AIM OF THE EXERCISE:
Make an exact copy of the lines below.

PROVIDED MATERIAL:
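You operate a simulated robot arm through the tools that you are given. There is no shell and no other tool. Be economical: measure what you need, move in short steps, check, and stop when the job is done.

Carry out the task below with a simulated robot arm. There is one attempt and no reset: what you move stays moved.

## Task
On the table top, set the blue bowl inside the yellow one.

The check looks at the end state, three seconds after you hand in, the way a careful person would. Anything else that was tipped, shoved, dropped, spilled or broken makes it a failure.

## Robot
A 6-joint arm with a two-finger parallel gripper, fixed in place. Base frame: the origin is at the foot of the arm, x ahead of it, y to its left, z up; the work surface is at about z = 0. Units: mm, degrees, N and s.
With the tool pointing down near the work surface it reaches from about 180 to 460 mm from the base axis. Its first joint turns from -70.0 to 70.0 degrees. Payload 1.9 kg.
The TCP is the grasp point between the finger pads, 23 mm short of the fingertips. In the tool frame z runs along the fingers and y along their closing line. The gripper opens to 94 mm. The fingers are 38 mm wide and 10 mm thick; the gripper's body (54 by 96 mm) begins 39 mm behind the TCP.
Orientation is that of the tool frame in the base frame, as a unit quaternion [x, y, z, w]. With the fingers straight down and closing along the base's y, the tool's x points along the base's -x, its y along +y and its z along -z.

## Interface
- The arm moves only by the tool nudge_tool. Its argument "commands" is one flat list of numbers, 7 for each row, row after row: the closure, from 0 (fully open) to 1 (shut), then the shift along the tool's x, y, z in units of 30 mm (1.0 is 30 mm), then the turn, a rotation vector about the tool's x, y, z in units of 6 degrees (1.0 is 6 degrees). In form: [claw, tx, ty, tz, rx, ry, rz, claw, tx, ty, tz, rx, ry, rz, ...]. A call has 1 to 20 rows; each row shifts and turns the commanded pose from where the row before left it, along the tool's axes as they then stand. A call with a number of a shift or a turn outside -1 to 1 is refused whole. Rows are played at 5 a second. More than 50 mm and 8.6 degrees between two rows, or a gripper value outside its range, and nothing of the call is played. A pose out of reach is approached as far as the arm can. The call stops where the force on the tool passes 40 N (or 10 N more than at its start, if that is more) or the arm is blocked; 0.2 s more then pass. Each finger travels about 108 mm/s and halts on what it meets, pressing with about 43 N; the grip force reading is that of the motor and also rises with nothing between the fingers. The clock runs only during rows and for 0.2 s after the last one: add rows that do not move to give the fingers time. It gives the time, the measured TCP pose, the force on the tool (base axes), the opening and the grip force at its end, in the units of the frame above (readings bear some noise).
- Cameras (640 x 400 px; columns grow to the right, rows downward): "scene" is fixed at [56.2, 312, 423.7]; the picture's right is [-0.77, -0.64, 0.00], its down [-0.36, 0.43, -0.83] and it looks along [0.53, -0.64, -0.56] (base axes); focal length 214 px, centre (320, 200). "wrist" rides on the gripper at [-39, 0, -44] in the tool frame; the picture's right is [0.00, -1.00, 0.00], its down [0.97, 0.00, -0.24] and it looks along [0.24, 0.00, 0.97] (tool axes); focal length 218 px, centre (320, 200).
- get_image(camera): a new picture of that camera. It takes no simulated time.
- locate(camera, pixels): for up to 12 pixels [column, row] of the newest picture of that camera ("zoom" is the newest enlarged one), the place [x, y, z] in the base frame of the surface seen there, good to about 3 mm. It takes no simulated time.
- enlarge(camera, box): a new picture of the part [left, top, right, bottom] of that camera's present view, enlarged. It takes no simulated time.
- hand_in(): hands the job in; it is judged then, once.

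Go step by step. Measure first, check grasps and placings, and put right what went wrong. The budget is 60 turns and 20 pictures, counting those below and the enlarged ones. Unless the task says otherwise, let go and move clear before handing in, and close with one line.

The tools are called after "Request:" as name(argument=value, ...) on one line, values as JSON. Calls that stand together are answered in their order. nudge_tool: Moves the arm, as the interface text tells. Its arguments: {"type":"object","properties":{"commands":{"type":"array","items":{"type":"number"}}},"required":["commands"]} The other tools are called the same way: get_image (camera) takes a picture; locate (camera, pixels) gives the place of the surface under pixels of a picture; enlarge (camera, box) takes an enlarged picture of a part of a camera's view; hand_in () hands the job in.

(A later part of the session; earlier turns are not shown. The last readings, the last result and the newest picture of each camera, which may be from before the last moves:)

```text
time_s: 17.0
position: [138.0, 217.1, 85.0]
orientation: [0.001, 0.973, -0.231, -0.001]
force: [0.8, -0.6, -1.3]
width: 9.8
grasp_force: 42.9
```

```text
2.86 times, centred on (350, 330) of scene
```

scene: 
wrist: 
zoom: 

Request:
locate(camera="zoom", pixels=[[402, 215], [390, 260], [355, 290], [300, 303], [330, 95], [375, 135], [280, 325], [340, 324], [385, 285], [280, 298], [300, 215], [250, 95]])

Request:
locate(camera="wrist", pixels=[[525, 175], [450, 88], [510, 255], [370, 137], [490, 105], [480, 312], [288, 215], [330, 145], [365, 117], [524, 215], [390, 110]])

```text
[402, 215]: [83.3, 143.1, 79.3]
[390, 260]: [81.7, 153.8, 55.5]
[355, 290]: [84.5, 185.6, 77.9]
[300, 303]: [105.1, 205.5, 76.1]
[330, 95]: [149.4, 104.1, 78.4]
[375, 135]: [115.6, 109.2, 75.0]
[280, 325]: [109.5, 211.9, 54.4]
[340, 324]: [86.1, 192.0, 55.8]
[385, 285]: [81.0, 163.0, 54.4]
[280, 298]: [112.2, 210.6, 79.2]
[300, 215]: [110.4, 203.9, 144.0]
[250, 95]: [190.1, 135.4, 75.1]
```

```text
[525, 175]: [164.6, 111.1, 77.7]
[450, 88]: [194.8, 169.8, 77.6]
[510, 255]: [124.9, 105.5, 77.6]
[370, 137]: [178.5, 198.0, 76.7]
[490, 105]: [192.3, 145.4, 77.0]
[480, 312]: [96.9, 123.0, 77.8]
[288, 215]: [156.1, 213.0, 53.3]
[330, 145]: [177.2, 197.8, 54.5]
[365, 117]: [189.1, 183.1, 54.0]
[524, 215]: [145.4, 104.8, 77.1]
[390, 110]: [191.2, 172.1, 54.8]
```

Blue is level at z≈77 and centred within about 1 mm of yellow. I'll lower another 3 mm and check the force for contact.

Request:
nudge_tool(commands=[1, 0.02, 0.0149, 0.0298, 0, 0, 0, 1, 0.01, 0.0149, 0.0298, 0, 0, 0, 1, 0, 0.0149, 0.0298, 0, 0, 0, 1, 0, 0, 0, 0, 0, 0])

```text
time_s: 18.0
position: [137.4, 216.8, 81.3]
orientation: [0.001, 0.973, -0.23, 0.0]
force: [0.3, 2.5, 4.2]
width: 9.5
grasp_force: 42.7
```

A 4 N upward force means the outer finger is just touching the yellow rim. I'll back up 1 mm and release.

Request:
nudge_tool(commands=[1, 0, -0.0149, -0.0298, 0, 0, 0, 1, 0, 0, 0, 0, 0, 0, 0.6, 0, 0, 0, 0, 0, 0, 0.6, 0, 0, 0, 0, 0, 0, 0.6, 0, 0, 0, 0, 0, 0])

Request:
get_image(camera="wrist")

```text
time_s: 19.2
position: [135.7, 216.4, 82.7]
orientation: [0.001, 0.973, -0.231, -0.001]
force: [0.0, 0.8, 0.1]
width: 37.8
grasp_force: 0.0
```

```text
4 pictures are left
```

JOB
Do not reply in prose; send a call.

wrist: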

EXPECTED OUTPUT:
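You operate a simulated robot arm through the tools that you are given. There is no shell and no other tool. Be economical: measure what you need, move in short steps, check, and stop when the job is done.

Carry out the task below with a simulated robot arm. There is one attempt and no reset: what you move stays moved.

## Task
On the table top, set the blue bowl inside the yellow one.

The check looks at the end state, three seconds after you hand in, the way a careful person would. Anything else that was tipped, shoved, dropped, spilled or broken makes it a failure.

## Robot
A 6-joint arm with a two-finger parallel gripper, fixed in place. Base frame: the origin is at the foot of the arm, x ahead of it, y to its left, z up; the work surface is at about z = 0. Units: mm, degrees, N and s.
With the tool pointing down near the work surface it reaches from about 180 to 460 mm from the base axis. Its first joint turns from -70.0 to 70.0 degrees. Payload 1.9 kg.
The TCP is the grasp point between the finger pads, 23 mm short of the fingertips. In the tool frame z runs along the fingers and y along their closing line. The gripper opens to 94 mm. The fingers are 38 mm wide and 10 mm thick; the gripper's body (54 by 96 mm) begins 39 mm behind the TCP.
Orientation is that of the tool frame in the base frame, as a unit quaternion [x, y, z, w]. With the fingers straight down and closing along the base's y, the tool's x points along the base's -x, its y along +y and its z along -z.

## Interface
- The arm moves only by the tool nudge_tool. Its argument "commands" is one flat list of numbers, 7 for each row, row after row: the closure, from 0 (fully open) to 1 (shut), then the shift along the tool's x, y, z in units of 30 mm (1.0 is 30 mm), then the turn, a rotation vector about the tool's x, y, z in units of 6 degrees (1.0 is 6 degrees). In form: [claw, tx, ty, tz, rx, ry, rz, claw, tx, ty, tz, rx, ry, rz, ...]. A call has 1 to 20 rows; each row shifts and turns the commanded pose from where the row before left it, along the tool's axes as they then stand. A call with a number of a shift or a turn outside -1 to 1 is refused whole. Rows are played at 5 a second. More than 50 mm and 8.6 degrees between two rows, or a gripper value outside its range, and nothing of the call is played. A pose out of reach is approached as far as the arm can. The call stops where the force on the tool passes 40 N (or 10 N more than at its start, if that is more) or the arm is blocked; 0.2 s more then pass. Each finger travels about 108 mm/s and halts on what it meets, pressing with about 43 N; the grip force reading is that of the motor and also rises with nothing between the fingers. The clock runs only during rows and for 0.2 s after the last one: add rows that do not move to give the fingers time. It gives the time, the measured TCP pose, the force on the tool (base axes), the opening and the grip force at its end, in the units of the frame above (readings bear some noise).
- Cameras (640 x 400 px; columns grow to the right, rows downward): "scene" is fixed at [56.2, 312, 423.7]; the picture's right is [-0.77, -0.64, 0.00], its down [-0.36, 0.43, -0.83] and it looks along [0.53, -0.64, -0.56] (base axes); focal length 214 px, centre (320, 200). "wrist" rides on the gripper at [-39, 0, -44] in the tool frame; the picture's right is [0.00, -1.00, 0.00], its down [0.97, 0.00, -0.24] and it looks along [0.24, 0.00, 0.97] (tool axes); focal length 218 px, centre (320, 200).
- get_image(camera): a new picture of that camera. It takes no simulated time.
- locate(camera, pixels): for up to 12 pixels [column, row] of the newest picture of that camera ("zoom" is the newest enlarged one), the place [x, y, z] in the base frame of the surface seen there, good to about 3 mm. It takes no simulated time.
- enlarge(camera, box): a new picture of the part [left, top, right, bottom] of that camera's present view, enlarged. It takes no simulated time.
- hand_in(): hands the job in; it is judged then, once.

Go step by step. Measure first, check grasps and placings, and put right what went wrong. The budget is 60 turns and 20 pictures, counting those below and the enlarged ones. Unless the task says otherwise, let go and move clear before handing in, and close with one line.

The tools are called after "Request:" as name(argument=value, ...) on one line, values as JSON. Calls that stand together are answered in their order. nudge_tool: Moves the arm, as the interface text tells. Its arguments: {"type":"object","properties":{"commands":{"type":"array","items":{"type":"number"}}},"required":["commands"]} The other tools are called the same way: get_image (camera) takes a picture; locate (camera, pixels) gives the place of the surface under pixels of a picture; enlarge (camera, box) takes an enlarged picture of a part of a camera's view; hand_in () hands the job in.

(A later part of the session; earlier turns are not shown. The last readings, the last result and the newest picture of each camera, which may be from before the last moves:)

```text
time_s: 17.0
position: [138.0, 217.1, 85.0]
orientation: [0.001, 0.973, -0.231, -0.001]
force: [0.8, -0.6, -1.3]
width: 9.8
grasp_force: 42.9
```

```text
2.86 times, centred on (350, 330) of scene
```

scene: 
wrist: 
zoom: 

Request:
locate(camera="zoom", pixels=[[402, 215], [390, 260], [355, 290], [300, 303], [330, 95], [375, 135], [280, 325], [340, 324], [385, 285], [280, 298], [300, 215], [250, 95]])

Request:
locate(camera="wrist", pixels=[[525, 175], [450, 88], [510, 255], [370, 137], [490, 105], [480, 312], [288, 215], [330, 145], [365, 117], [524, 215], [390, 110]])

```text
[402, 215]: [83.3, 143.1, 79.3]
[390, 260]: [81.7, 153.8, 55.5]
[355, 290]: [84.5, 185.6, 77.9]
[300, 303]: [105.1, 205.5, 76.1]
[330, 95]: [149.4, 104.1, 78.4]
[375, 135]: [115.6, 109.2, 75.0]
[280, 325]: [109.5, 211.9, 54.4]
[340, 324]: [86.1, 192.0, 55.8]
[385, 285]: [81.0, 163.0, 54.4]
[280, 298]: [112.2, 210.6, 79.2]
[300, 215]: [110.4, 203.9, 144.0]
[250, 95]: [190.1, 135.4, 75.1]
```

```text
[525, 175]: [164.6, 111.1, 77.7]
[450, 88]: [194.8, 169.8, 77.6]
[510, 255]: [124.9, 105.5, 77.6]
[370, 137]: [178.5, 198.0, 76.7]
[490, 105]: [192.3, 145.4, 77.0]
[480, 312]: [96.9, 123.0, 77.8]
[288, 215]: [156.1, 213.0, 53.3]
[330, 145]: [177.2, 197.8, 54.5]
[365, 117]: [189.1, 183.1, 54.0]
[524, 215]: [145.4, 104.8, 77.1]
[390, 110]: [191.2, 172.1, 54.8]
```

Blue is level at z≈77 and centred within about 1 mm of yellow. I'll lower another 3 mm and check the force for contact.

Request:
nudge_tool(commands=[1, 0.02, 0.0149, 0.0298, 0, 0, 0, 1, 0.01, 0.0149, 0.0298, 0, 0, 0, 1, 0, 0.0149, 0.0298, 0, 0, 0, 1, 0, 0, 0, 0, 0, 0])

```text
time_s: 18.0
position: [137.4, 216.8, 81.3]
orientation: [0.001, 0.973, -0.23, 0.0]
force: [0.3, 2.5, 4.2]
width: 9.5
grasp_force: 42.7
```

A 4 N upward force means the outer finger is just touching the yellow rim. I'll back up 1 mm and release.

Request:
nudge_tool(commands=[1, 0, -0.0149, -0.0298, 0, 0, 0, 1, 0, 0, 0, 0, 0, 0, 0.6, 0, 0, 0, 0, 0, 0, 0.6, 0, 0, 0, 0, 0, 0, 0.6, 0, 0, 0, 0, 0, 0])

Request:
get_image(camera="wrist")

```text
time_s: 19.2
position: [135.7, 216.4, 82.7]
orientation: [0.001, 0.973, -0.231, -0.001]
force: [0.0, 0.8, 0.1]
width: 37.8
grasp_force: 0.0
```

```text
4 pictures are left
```

JOB
Do not reply in prose; send a call.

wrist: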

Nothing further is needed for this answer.